Born in Cambridge in 1975, a place where back in those days all the “mammas went to unleash their children to the world”, Mardell grew up in Salisbury and thereafter “bummed around various places” including Bristol where he settled for a while in “an attic flat” and began writing and “living through the night on coffee and cigarettes”. He has had a variegated career from working in a video shop to working as a writer and director in independent film as well as penning five plays, some of which he directed and produced. He is currently writing a new book when taking time off from being cajoled into reminiscing about a poetry prize he won as a youngster for a poem about a hippo that died in transit due to ineffectual humans.
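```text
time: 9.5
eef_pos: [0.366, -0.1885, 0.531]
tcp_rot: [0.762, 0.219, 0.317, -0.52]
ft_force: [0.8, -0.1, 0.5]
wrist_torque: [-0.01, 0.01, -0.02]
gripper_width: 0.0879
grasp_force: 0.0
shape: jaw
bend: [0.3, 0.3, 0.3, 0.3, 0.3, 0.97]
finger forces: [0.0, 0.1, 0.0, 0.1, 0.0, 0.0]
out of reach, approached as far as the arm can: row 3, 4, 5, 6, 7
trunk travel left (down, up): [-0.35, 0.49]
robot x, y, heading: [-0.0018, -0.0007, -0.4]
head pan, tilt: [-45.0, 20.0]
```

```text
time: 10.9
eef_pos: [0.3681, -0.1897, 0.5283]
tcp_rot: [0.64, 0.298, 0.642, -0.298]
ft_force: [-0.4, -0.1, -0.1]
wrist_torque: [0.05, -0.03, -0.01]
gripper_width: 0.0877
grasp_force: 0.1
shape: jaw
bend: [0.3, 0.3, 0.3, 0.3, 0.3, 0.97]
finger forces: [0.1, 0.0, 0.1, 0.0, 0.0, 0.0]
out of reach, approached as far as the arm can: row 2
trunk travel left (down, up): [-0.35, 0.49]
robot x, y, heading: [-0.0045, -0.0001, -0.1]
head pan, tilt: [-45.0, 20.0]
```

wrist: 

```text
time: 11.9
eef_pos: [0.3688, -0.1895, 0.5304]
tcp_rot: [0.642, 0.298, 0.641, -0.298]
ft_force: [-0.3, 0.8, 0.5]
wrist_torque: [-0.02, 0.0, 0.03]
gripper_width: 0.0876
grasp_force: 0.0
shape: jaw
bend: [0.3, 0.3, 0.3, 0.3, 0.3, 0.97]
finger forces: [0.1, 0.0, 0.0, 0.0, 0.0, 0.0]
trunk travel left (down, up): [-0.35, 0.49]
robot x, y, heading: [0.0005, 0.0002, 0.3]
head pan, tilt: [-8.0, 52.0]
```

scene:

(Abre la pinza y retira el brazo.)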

I thought it a rather intriguing premise, as is the one behind Silent Bombs Falling on Green Grass. Personally, however, I think I would have liked it to have revolved exclusively around the down-and-out narrator but perhaps there’s a reason why it does not. Perhaps that was the writer’s intention but, whatever it is, I think Mardell is right when he says “the only thing that matters is what the reader gets” from one’s work , the emotion it solicits, the reaction it evokes “be it good or bad.”